CARES Act: Business Interest Expense Deductions

CARES Act: Business Interest Expense Deductions

The CARES Act amendments to section 163(j) will allow many taxpayers increased interest deductions in tax years beginning in 2019 and 2020.

Section 163(j) in general

Section 163(j) limits business interest expense deductions. Section 163(j) generally may apply to any taxpayer. It generally limits a taxpayer’s business interest deductions for a taxable year to the sum of: (1) 30% of the taxpayer’s adjusted taxable income (ATI) for that year, (2) its business interest income and (3) floor plan financing interest.

CARES Act amendments to section 163(j)

There are three ways that the CARES Act amends section 163(j): (1) increasing the limitation to 50% of ATI, (2) providing a special rule for a partnership’s 2019 section 163(j)-disallowed interest expense and (3) allowing an election to apply 2019 ATI to the 2020 section 163(j) computation.

1) Increasing the limitation to 50% of ATI
The CARES Act increases the section 163(j) limitation by including 50% of ATI in the limitation amount instead of only 30% of ATI. However, this increase to the limitation only applies to certain taxable years.

For partnerships, the increase to 50% of ATI applies to all taxable years beginning in 2020 only, and the special partnership rule discussed below applies to years beginning in 2019. For other taxpayers, such as corporations (including S corporations) and individuals, the increase to 50% of ATI applies to all taxable years beginning in 2019 or 2020.
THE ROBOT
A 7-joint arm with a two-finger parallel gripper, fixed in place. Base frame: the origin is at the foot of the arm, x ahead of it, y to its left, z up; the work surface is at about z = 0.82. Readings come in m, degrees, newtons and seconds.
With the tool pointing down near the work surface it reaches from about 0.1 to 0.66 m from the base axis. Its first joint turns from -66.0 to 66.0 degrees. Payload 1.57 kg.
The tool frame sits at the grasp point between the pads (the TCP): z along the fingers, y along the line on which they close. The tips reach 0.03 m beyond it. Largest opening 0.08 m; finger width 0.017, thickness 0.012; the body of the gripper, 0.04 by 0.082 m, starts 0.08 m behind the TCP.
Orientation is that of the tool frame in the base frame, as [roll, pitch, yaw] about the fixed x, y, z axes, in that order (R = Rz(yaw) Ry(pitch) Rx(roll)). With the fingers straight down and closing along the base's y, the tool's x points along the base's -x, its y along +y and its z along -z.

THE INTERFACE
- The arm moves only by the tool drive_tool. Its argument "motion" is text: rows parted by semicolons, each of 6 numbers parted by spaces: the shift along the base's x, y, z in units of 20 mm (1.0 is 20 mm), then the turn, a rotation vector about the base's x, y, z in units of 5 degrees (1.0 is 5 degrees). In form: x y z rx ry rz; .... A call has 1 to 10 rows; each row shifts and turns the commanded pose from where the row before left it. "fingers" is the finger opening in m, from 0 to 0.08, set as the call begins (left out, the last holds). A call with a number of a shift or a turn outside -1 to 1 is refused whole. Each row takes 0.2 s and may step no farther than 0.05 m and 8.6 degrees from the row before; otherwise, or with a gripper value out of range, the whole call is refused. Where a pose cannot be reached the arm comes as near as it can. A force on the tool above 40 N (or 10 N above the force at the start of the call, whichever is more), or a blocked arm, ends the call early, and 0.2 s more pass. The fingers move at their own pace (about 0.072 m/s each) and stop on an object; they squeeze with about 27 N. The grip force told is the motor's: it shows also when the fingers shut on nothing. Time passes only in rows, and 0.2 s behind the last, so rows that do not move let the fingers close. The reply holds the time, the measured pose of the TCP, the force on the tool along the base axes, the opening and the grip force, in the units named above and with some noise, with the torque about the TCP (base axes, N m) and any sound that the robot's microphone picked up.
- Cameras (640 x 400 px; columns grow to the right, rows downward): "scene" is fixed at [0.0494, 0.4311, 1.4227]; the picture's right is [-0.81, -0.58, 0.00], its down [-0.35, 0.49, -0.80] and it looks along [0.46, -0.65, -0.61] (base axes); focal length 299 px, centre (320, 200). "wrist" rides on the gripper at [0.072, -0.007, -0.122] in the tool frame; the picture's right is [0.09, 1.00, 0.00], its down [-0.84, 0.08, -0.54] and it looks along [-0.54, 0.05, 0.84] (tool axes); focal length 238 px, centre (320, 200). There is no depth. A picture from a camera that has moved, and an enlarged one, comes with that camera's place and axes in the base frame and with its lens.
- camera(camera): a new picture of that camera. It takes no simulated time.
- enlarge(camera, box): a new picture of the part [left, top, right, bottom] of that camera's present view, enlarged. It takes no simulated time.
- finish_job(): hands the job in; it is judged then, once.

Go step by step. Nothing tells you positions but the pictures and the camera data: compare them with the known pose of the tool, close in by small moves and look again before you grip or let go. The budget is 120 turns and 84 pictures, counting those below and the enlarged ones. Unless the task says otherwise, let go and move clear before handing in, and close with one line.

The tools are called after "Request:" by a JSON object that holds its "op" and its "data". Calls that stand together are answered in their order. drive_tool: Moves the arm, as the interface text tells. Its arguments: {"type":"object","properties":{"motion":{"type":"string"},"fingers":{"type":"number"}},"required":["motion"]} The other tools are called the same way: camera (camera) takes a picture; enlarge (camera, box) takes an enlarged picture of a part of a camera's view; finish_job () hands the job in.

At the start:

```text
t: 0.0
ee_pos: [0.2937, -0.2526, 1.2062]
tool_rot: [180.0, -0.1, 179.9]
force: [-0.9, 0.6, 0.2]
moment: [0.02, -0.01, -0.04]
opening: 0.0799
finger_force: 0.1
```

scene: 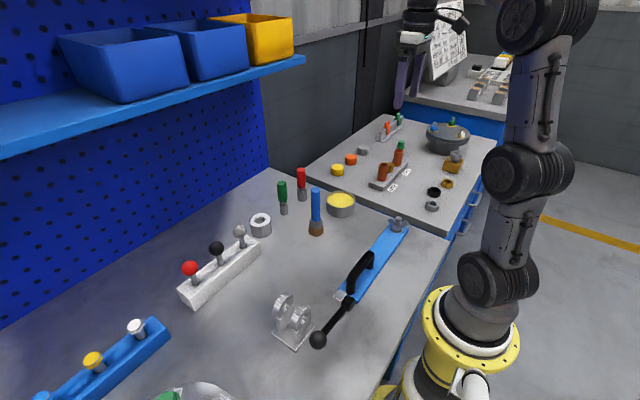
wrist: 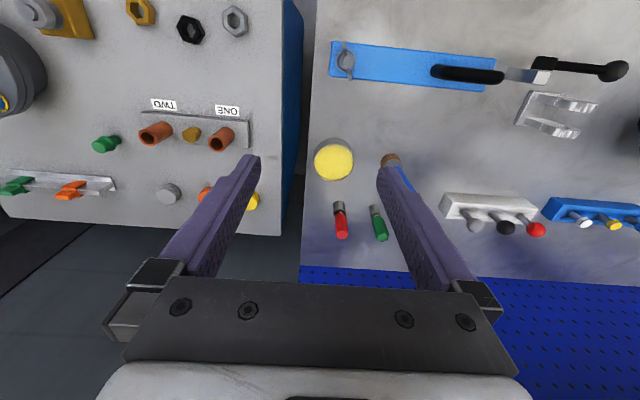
2) Special rule for a partnership’s 2019 section 163(j) disallowed interest expense

While partnerships do not benefit from the 50% of ATI rule for taxable years beginning in 2019, the CARES Act provides partners a different benefit instead. Each partner’s allocable share of the partnership’s excess business interest (i.e., interest of the partnership disallowed under section 163(j) and carried forward by the partner) for a taxable year beginning in 2019 (the Partner’s 2019 Share) will be treated as follows:

First, the CARES Act provides a new beneficial rule under which 50% of the Partner’s 2019 Share will be treated as business interest that is not subject to any section 163(j) limitation paid or accrued by the partner in the partner’s first taxable year beginning in 2020. Second, the remaining 50% of the Partner’s 2019 Share will be subject to the same section 163(j) rules that previously were in place.

3) Election to apply 2019 ATI to the 2020 section 163(j) computation
To provide a benefit to taxpayers whose 2020 income will decrease from its 2019 level, the CARES Act allows an election to apply their 2019 ATI, rather than their 2020 ATI, to their 2020 section 163(j) computation. Taxpayers making this election will compute their section 163(j) limitation for a taxable year beginning in 2020 based on their ATI for their last taxable year beginning in 2019. For partnerships, this election is available at the partnership level, not the partner level.